- _WRITTEN REQUEST A_: Your answer is an exact quotation from the source: it starts at "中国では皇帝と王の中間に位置" and ends at "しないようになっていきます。".
- _WRITTEN REQUEST B_: Pick up the source at the point where it stops and go on.

- _PROVIDED MATERIAL_:
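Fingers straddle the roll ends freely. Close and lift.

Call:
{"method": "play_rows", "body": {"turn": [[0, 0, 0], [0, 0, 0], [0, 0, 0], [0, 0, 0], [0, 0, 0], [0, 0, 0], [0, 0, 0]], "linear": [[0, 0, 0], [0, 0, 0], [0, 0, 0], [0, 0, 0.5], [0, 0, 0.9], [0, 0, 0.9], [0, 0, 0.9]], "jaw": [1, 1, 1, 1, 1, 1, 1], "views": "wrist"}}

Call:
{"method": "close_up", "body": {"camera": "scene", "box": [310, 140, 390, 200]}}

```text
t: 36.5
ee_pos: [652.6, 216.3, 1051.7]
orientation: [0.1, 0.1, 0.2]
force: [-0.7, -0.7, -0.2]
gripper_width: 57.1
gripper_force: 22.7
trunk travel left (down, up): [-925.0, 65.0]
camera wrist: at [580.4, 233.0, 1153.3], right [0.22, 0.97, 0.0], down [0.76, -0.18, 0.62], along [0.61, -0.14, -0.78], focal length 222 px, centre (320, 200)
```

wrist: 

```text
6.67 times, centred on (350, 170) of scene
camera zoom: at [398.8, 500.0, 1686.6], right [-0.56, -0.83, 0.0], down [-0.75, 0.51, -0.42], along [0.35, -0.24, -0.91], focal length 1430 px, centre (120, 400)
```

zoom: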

- _SOURCE_:

「上宮廐戸豊聡耳太子」のうち、「上宮」「廐戸」「豊聡耳」についてそれぞれ関連論文を紹介してきた以上、次は「太子」ということになります。これについては「天皇」や「皇太子」という称号と一緒に考える必要がありますが、その「天皇」に関しては、「大王→天皇」ではなく、「天王→天皇」とする説が一時はなかなか有力でした。
中国では皇帝と王の中間に位置する天王という称号が五胡十六国時代に使われていたうえ、『日本書紀』雄略天皇五年秋七月条の分注では、『百済新撰』の引用の形で、百済の蓋鹵王が弟を大倭に派遣して「天王に侍らしむ」とあり、二十三年夏四月条の本文では、百済の文斤王が薨ずると倭国の天王は蓋鹵王の五人の子のうちの末多王を百済王とすべく兵士と武器と共に百済に送って東城王とさせた、という記事が見えるためです。後者も『百済新撰』などに基づく記事でしょうから、天王という称号は、すべて百済側が用いたものということになります。
(『書紀』における「天王」については、テキストの系統による異同もあるのですが、今回はその問題には触れません)
「天王→天皇」論議は反対も多く、ややおさまっていましたが、中国における「天王」について検討し直した論文が最近いくつか出ており、その中でも詳細なのが、
内田昌功「東晋十六国における皇帝と天王」
(『史朋』41号、2008年12月)
です。
同論文では、「天王」号を用いる背景には、実権を握る宗族が君主を支えつつ抑制する非漢族国家の特徴があることを指摘した中国史家の谷川道雄、四天王その他、仏教の天王の影響を重視する東洋史家の宮崎市定などの大家を初めとする研究者たちによる議論の過程をまず概説します。そして、実際には天下を統治する皇帝に近い場合もあれば、各地の王に近い場合もあり、状況は複雑だとしたうえで、天王号を用いたのは非漢族のみであることに注意します。
興味深いのは、華北の大半を支配下に置いた石勒に対して、群臣が皇帝即位を要請すると、石勒はこれを固辞して330年に「趙天王」を名乗り、「皇帝事を行なう」とあるように実質的には皇帝として行動していたものの、祖父を宣王、父を元王、妻を「王后」、長子を「太子」と呼ぶなど、皇帝ではなく王としての呼称を守ったことです。ただし、337年に即位して「大趙天王」と名乗った石虎の例が示すように、「大~天王」を名乗った者たちの場合は性格が変わり、皇帝とは並立しないようになっていきます。

- _RESULT A_:
中国では皇帝と王の中間に位置する天王という称号が五胡十六国時代に使われていたうえ、『日本書紀』雄略天皇五年秋七月条の分注では、『百済新撰』の引用の形で、百済の蓋鹵王が弟を大倭に派遣して「天王に侍らしむ」とあり、二十三年夏四月条の本文では、百済の文斤王が薨ずると倭国の天王は蓋鹵王の五人の子のうちの末多王を百済王とすべく兵士と武器と共に百済に送って東城王とさせた、という記事が見えるためです。後者も『百済新撰』などに基づく記事でしょうから、天王という称号は、すべて百済側が用いたものということになります。
(『書紀』における「天王」については、テキストの系統による異同もあるのですが、今回はその問題には触れません)
「天王→天皇」論議は反対も多く、ややおさまっていましたが、中国における「天王」について検討し直した論文が最近いくつか出ており、その中でも詳細なのが、
内田昌功「東晋十六国における皇帝と天王」
(『史朋』41号、2008年12月)
です。
同論文では、「天王」号を用いる背景には、実権を握る宗族が君主を支えつつ抑制する非漢族国家の特徴があることを指摘した中国史家の谷川道雄、四天王その他、仏教の天王の影響を重視する東洋史家の宮崎市定などの大家を初めとする研究者たちによる議論の過程をまず概説します。そして、実際には天下を統治する皇帝に近い場合もあれば、各地の王に近い場合もあり、状況は複雑だとしたうえで、天王号を用いたのは非漢族のみであることに注意します。
興味深いのは、華北の大半を支配下に置いた石勒に対して、群臣が皇帝即位を要請すると、石勒はこれを固辞して330年に「趙天王」を名乗り、「皇帝事を行なう」とあるように実質的には皇帝として行動していたものの、祖父を宣王、父を元王、妻を「王后」、長子を「太子」と呼ぶなど、皇帝ではなく王としての呼称を守ったことです。ただし、337年に即位して「大趙天王」と名乗った石虎の例が示すように、「大~天王」を名乗った者たちの場合は性格が変わり、皇帝とは並立しないようになっていきます。

- _RESULT B_:
一方、非漢族でも皇帝を名乗った者たちもいますが、こうした者たちは、それ以前に漢族国家である西晋や東晋から冊封を受けており、その上で晋の皇帝に代わって自ら皇帝として即位するという形をとっています。つまり、天王を称した国は、非漢族であって、漢や晋といった漢族の国家と直接の関係を持っていなかった国家ということになるのです。
ただし、357年に(大秦)天王となった前秦の苻堅などは、天王号の権威が確立して国家が隆盛していたこともあってか、一貫して天王であり続け、皇帝になろうとはしていません。また、胡族の王者の伝統的呼称である(大)単于を君主が兼ねたり、皇太子や有力王族に任じさせたりすることもなくなります。つまり、この時期の天王は、胡族の最高実力者であると同時に、漢族たちを多く含む広大な領国の王者を兼ねる至高の称号たりえていたのです。
このように天王号は、4世紀以来、1世紀強にわたって用いられてきたものの、五世紀になると姿を消し、再び皇帝という号が用いられるようになりますが、内田氏は、この「皇帝」は胡族はなれなかったかつての漢族国家の皇帝ではなく、「漢族と非漢族を一律に統治することのできる称号」(12頁)となっていたことを指摘しています。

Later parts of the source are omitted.